-- START TEXT SHOWN --

Logbook: Houston to Panama on a merchant ship.

06:00 — March 10, 2017

I was shaken awake by an inexplicable, deep, profound rumbling.

And then it was calm. “Was it a dream?” I thought in a groggy haze.

30 seconds passed. Complete serenity. I shut my eyes again.

Then another abrupt feeling. Then a hiss, and 3 full axis’ of longform wave vibration… slowly… methodically began shaking the bed beneath me.

Then it was calm. Definitely… not a dream.

This cycle continued 4 more times. Between the second and third occurrence I realized it was the the 3 story tall, 12,000 HP, 50 metric ton a day bunker-burning main engine of a 225m (738 ft) long, diesel engine starting up.

I was on board a gas tanker ship carrying 44,000 metric tons (mt) of Liquid Propane Gas (LPG) heading to Ningbo, China by way of the Panama Canal.

I threw on my pants, t-shirt, and hardhat, grabbed my camera and headed for the bridge.

Port of Houston at sunrise, after just leaving the dock.

The pilots (2 of them) had boarded. Every port worldwide has pilots that know how to navigate the local waters and board every merchant vessel upon approach and departure to guide the ship safely about the intricacies of the local waters. They were on their radios communicating with the tug pushing the front of the ship parallel with the channel.

The pilots were calling out commands to the cadet manning the wheel while the captain and chief supervised.

“20 PORT!” — the pilot shouted in a deep southern Texas accent.

The cadet turned the wheel 20 degrees to the left and shouted: “20 PORT”, in confirmation.

This exchange continued, over and over again the whole morning. The pilot standing, nose to the bridge window, not even looking at the equipment. Just gazing out at the landscape.

Hard Starboard! Hard Starboard! — Mid ship! Mid Ship! — Full steam! Full Steam! — 10 Starboard! 10 Starboard!

The two pilots, sitting by the windshield with a cadet steering and Chief supervising on the phone.

I watched in amazement at the non-technical nature of the process. I asked the pilot about his job, and his response: “it’s like an art”… to be clear, he was just shouting out commands at the right time, based on proprietary information they intentionally don’t make public.

-- END TEXT SHOWN --
-- START GIVEN INFORMATION --

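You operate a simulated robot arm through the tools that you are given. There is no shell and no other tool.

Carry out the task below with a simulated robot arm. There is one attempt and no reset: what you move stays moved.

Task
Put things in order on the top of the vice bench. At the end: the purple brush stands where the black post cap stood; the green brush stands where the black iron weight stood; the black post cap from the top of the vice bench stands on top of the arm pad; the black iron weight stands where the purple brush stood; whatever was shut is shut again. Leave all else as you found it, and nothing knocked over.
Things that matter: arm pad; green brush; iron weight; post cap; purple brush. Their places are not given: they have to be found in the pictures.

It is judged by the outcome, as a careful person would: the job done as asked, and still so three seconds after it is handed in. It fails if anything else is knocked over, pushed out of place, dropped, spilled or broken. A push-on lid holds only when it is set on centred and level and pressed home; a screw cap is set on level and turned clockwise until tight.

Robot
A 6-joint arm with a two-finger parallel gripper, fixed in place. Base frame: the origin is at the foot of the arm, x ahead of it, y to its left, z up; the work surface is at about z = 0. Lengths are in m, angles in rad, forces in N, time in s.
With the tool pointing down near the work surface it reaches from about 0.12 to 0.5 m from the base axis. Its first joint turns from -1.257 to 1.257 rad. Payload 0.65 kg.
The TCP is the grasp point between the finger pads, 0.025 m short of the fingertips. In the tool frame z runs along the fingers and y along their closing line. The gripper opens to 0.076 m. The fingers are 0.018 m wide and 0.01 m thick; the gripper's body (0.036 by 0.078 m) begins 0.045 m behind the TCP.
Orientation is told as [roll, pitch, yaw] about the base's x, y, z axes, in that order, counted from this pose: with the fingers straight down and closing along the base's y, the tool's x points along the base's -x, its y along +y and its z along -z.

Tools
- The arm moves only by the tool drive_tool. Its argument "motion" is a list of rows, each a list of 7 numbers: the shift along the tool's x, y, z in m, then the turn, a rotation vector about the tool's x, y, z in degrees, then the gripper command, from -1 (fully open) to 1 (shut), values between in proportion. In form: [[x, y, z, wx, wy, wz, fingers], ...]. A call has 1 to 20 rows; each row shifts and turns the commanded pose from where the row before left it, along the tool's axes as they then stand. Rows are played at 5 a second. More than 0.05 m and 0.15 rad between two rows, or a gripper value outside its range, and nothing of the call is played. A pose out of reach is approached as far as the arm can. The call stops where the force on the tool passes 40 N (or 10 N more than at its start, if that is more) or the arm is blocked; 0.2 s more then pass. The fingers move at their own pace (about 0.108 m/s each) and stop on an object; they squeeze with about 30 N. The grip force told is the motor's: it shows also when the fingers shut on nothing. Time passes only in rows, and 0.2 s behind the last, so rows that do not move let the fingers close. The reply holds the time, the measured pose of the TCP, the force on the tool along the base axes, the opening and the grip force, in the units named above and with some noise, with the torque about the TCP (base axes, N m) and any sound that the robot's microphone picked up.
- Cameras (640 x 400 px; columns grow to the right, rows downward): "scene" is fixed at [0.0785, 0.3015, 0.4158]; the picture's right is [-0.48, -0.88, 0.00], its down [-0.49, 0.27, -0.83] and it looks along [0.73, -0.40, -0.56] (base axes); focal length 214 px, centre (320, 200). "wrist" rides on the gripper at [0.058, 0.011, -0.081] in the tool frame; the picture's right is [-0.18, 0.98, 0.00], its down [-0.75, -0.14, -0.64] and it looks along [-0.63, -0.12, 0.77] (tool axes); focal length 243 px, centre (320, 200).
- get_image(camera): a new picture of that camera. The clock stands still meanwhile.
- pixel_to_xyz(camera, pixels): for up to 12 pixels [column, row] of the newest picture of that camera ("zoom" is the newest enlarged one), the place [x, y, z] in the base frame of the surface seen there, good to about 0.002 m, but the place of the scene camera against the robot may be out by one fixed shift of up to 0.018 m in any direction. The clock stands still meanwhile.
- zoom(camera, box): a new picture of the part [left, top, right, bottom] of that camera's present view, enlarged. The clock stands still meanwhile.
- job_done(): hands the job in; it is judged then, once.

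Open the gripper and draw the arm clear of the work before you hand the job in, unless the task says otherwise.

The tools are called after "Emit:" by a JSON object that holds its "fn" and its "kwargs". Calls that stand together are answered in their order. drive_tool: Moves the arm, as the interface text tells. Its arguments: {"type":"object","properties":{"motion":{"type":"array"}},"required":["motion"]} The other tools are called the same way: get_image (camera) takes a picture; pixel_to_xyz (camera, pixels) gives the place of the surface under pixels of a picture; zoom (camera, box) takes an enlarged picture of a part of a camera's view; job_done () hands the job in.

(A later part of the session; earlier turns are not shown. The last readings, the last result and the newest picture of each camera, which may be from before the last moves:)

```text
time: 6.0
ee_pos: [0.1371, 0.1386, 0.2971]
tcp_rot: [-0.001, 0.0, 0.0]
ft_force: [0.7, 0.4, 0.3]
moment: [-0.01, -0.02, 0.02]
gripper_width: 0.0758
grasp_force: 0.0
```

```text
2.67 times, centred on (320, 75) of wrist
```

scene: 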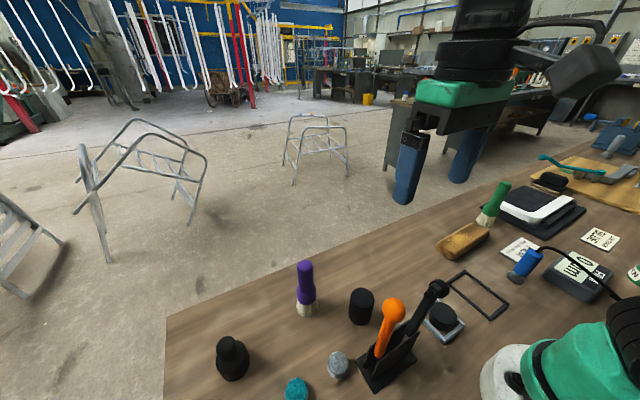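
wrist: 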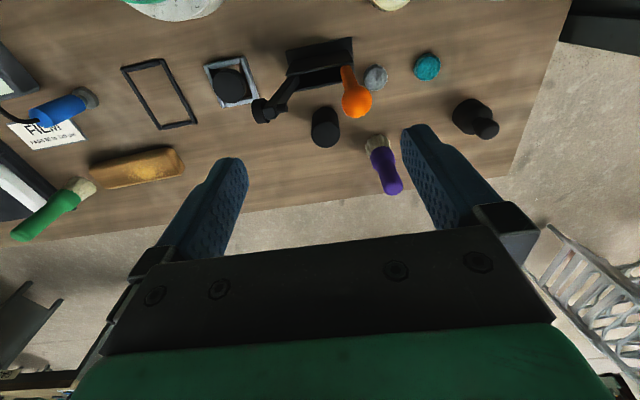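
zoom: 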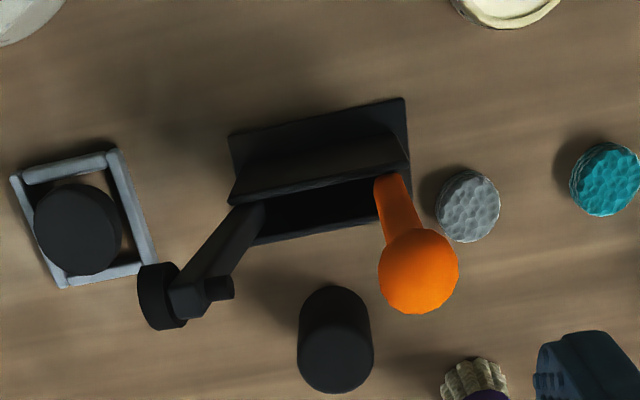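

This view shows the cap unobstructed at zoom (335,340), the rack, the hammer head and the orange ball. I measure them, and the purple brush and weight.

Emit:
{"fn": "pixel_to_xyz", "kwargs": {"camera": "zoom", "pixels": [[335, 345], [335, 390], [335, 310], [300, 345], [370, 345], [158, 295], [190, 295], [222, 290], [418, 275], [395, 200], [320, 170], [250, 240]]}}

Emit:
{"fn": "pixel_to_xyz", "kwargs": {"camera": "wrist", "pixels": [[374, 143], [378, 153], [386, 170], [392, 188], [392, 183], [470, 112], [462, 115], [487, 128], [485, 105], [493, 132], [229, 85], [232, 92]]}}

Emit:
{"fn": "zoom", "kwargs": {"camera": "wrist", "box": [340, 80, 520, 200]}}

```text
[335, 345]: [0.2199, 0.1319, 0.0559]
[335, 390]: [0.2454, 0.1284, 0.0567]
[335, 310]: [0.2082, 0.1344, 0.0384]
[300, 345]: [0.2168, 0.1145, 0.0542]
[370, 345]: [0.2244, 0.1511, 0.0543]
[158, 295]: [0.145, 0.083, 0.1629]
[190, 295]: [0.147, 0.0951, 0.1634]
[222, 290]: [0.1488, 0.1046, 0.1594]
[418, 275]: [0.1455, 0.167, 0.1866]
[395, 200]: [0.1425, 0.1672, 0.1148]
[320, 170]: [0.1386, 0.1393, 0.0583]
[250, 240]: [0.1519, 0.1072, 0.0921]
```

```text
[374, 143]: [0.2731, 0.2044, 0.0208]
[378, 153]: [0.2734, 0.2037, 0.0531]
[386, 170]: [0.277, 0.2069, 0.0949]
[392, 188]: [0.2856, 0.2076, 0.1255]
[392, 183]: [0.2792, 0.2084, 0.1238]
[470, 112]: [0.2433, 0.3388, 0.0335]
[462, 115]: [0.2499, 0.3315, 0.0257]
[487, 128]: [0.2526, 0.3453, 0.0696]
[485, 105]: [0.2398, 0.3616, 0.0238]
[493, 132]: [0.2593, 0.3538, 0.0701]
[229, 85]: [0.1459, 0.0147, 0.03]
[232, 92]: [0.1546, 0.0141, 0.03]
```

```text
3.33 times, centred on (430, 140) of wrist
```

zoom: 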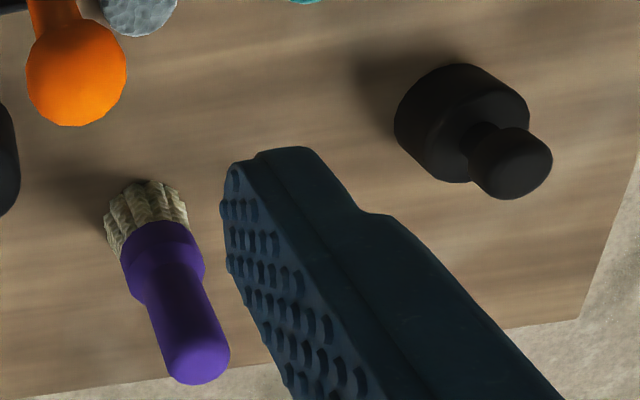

-- END GIVEN INFORMATION --

__WRITTEN TASKS__
a. Transcribe the text shown beginning at "And then it". Stop after "not a dream.".
b. Supply the part of the text shown that comes after its last sentence.

__RESULTS__
a.
And then it was calm. “Was it a dream?” I thought in a groggy haze.

30 seconds passed. Complete serenity. I shut my eyes again.

Then another abrupt feeling. Then a hiss, and 3 full axis’ of longform wave vibration… slowly… methodically began shaking the bed beneath me.

Then it was calm. Definitely… not a dream.

b.
Out to the Gulf

The day was peaceful, leaving the Port of Houston sitting up in the bridge working. I got time to catch up. Remarkable how clear and yet clouded your thoughts become as the shore, and everything you know, drifts away into the distance.

Last glimpse of land.

I filled my day with research. I asked the crew more questions than I think anyone had asked them before. They were more than willing to answer.

I went down to the engine room for the first time and got to see the low RPM engine running… wow, what a sight, what a sound.

Back to the bridge. I stayed there until night.

Speed seems to be amplified out on the water, in the middle of a moonlit ocean. I didn’t really notice until I was heading back to my cabin, which was not accessible from the inside. I had to go out on the deck and around the back of the superstructure to access the door to my room.

After opening the hatch to go outside, I was shocked by how windy it was. I began to look around. Not just glance, but really look at what was happening around me.

The moon was just shining through the broken cloud formations. The ship felt as if it was flying.

The wind was overbearing. Staring out straight toward the bow, my eyes instantly teared up from the warm gulf gusts. Relative wind speed must have been close to 45 MPH, from dead ahead. It was impossible to tell our heading. There was no light in sight.

The was an immense feeling of awe that overswept me in that moment. Here I was, a spec. A small part of the 25 person crew, all who were nowhere to be found, as this 70,000 DWT ship was flying through the ocean.

The vibration from the engine steadily shaking everything onboard.

Many perceive ships to be steady, heavy behemoths, not easily overtaken by the sea, especially loaded. Well, as many tales say, the ocean is a strangely mystical and powerful force to be reckoned with.

The ship sways. More than you would expect. In every direction. It’s like being gently rocked to sleep on top of a shaky washing machine.

The scale of it all starts to settle in.

The gravity of what we’re doing, and the potential it has to influence so much needed change is immeasurable.

These were my thoughts as I was slowly shaken to sleep.

09:07 — March 11, 2017

I woke to a strange, constant shake. Peeling one eyelid open after the other.

The hum of air howling past the door hatch.

A repeating noise of something tapping a piece of metal below and above me.

It was pitch dark. I wasn’t quite sure where I was. Oh, duh. I was on a ship.

I was in my bunk and I had the blinds closed in my isolated sleeping pod. I fumbled for my phone, only to realize it had died and I had overslept. Damn it.

I whisked the blinds open and still no light… I went over to window, pushed aside the blinds and was blinded with sunlight.

I showered, and threw on some clothes. I missed breakfast, so I took a Cliff bar I brought with me and went to the dining room to pour out what was left of the the coffee and proceeded to the bridge.

The Chief Mate greeted me with a slow “Good morning Mr. Antony” in a deep Russian accent.

NOTE: On board there are 5 languages spoken: Greek, Filipino, Latvian, Russian, and finally English, which is none of the crew’s first language. However it’s the universal language for working on the ship.

I sat down and thought how bad I wanted to check my email. Force of habit. But I had yet to be able to find the crew member I needed to pay to get wifi access code. So I was still in the dark.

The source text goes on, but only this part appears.